══ SUPPLIED MATERIAL ══
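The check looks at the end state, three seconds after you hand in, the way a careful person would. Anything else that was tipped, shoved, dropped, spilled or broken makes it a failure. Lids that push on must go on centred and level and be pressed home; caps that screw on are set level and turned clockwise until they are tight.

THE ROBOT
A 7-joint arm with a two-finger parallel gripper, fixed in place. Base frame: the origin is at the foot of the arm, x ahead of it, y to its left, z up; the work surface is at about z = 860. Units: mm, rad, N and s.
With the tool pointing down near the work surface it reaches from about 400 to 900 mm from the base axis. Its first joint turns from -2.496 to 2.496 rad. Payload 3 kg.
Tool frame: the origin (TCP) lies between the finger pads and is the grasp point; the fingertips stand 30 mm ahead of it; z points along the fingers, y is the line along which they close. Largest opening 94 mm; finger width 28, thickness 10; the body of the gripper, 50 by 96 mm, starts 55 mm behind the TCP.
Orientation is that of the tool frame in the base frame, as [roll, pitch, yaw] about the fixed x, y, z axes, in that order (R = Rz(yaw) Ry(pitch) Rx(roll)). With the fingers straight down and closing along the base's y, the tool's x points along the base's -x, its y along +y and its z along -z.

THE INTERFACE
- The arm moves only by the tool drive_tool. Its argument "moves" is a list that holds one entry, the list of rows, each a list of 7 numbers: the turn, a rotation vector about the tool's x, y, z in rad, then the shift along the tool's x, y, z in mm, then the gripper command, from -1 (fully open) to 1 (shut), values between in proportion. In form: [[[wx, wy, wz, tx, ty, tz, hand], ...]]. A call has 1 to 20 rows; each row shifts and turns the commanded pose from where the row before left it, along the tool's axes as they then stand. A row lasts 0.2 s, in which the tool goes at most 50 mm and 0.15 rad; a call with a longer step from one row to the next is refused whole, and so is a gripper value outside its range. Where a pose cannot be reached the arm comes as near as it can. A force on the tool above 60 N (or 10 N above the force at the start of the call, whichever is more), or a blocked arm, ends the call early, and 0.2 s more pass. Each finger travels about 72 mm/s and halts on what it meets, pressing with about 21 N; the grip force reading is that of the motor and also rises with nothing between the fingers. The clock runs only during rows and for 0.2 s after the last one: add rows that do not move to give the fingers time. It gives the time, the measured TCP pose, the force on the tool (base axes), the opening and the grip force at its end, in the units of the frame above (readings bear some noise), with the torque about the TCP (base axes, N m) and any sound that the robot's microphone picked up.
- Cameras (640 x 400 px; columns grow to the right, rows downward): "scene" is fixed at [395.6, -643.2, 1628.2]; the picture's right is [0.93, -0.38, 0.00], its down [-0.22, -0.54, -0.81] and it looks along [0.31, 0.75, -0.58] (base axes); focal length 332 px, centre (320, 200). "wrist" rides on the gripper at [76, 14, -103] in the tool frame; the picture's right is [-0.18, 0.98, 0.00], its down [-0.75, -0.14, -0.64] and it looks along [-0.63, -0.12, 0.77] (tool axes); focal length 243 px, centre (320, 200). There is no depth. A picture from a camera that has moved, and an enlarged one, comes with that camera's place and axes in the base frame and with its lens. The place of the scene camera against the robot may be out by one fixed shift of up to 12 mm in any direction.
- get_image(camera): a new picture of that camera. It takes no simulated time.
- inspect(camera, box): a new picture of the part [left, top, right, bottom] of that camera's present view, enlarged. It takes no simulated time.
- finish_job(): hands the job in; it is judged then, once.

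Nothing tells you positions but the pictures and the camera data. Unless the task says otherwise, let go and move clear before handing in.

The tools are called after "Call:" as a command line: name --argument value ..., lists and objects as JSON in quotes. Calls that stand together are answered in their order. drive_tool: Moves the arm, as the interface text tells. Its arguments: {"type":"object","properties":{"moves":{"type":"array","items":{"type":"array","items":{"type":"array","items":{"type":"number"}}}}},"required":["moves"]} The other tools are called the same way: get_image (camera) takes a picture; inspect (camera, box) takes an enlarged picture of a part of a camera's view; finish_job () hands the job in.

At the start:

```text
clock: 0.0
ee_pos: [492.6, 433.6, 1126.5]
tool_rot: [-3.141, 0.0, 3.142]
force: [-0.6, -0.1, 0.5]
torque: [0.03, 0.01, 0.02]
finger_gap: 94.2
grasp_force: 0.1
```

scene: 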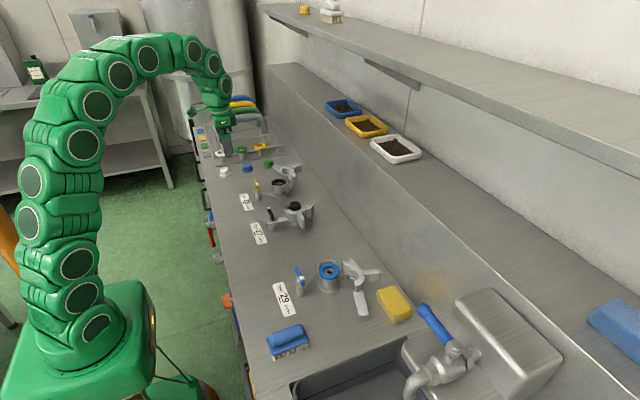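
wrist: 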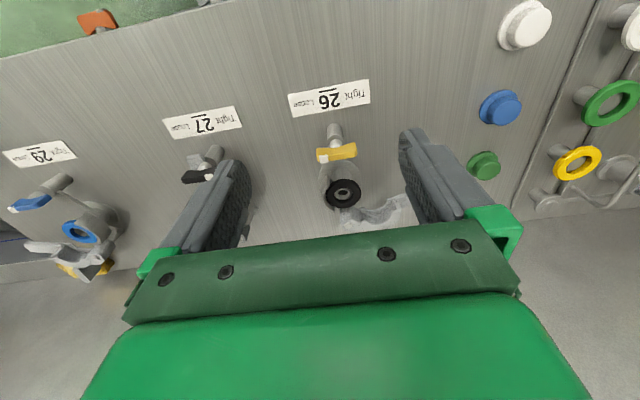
═══
Leaving the pictures aside, transcribe the entire listing exactly.

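The check looks at the end state, three seconds after you hand in, the way a careful person would. Anything else that was tipped, shoved, dropped, spilled or broken makes it a failure. Lids that push on must go on centred and level and be pressed home; caps that screw on are set level and turned clockwise until they are tight.

THE ROBOT
A 7-joint arm with a two-finger parallel gripper, fixed in place. Base frame: the origin is at the foot of the arm, x ahead of it, y to its left, z up; the work surface is at about z = 860. Units: mm, rad, N and s.
With the tool pointing down near the work surface it reaches from about 400 to 900 mm from the base axis. Its first joint turns from -2.496 to 2.496 rad. Payload 3 kg.
Tool frame: the origin (TCP) lies between the finger pads and is the grasp point; the fingertips stand 30 mm ahead of it; z points along the fingers, y is the line along which they close. Largest opening 94 mm; finger width 28, thickness 10; the body of the gripper, 50 by 96 mm, starts 55 mm behind the TCP.
Orientation is that of the tool frame in the base frame, as [roll, pitch, yaw] about the fixed x, y, z axes, in that order (R = Rz(yaw) Ry(pitch) Rx(roll)). With the fingers straight down and closing along the base's y, the tool's x points along the base's -x, its y along +y and its z along -z.

THE INTERFACE
- The arm moves only by the tool drive_tool. Its argument "moves" is a list that holds one entry, the list of rows, each a list of 7 numbers: the turn, a rotation vector about the tool's x, y, z in rad, then the shift along the tool's x, y, z in mm, then the gripper command, from -1 (fully open) to 1 (shut), values between in proportion. In form: [[[wx, wy, wz, tx, ty, tz, hand], ...]]. A call has 1 to 20 rows; each row shifts and turns the commanded pose from where the row before left it, along the tool's axes as they then stand. A row lasts 0.2 s, in which the tool goes at most 50 mm and 0.15 rad; a call with a longer step from one row to the next is refused whole, and so is a gripper value outside its range. Where a pose cannot be reached the arm comes as near as it can. A force on the tool above 60 N (or 10 N above the force at the start of the call, whichever is more), or a blocked arm, ends the call early, and 0.2 s more pass. Each finger travels about 72 mm/s and halts on what it meets, pressing with about 21 N; the grip force reading is that of the motor and also rises with nothing between the fingers. The clock runs only during rows and for 0.2 s after the last one: add rows that do not move to give the fingers time. It gives the time, the measured TCP pose, the force on the tool (base axes), the opening and the grip force at its end, in the units of the frame above (readings bear some noise), with the torque about the TCP (base axes, N m) and any sound that the robot's microphone picked up.
- Cameras (640 x 400 px; columns grow to the right, rows downward): "scene" is fixed at [395.6, -643.2, 1628.2]; the picture's right is [0.93, -0.38, 0.00], its down [-0.22, -0.54, -0.81] and it looks along [0.31, 0.75, -0.58] (base axes); focal length 332 px, centre (320, 200). "wrist" rides on the gripper at [76, 14, -103] in the tool frame; the picture's right is [-0.18, 0.98, 0.00], its down [-0.75, -0.14, -0.64] and it looks along [-0.63, -0.12, 0.77] (tool axes); focal length 243 px, centre (320, 200). There is no depth. A picture from a camera that has moved, and an enlarged one, comes with that camera's place and axes in the base frame and with its lens. The place of the scene camera against the robot may be out by one fixed shift of up to 12 mm in any direction.
- get_image(camera): a new picture of that camera. It takes no simulated time.
- inspect(camera, box): a new picture of the part [left, top, right, bottom] of that camera's present view, enlarged. It takes no simulated time.
- finish_job(): hands the job in; it is judged then, once.

Nothing tells you positions but the pictures and the camera data. Unless the task says otherwise, let go and move clear before handing in.

The tools are called after "Call:" as a command line: name --argument value ..., lists and objects as JSON in quotes. Calls that stand together are answered in their order. drive_tool: Moves the arm, as the interface text tells. Its arguments: {"type":"object","properties":{"moves":{"type":"array","items":{"type":"array","items":{"type":"array","items":{"type":"number"}}}}},"required":["moves"]} The other tools are called the same way: get_image (camera) takes a picture; inspect (camera, box) takes an enlarged picture of a part of a camera's view; finish_job () hands the job in.

At the start:

```text
clock: 0.0
ee_pos: [492.6, 433.6, 1126.5]
tool_rot: [-3.141, 0.0, 3.142]
force: [-0.6, -0.1, 0.5]
torque: [0.03, 0.01, 0.02]
finger_gap: 94.2
grasp_force: 0.1
```

scene: 
wrist: 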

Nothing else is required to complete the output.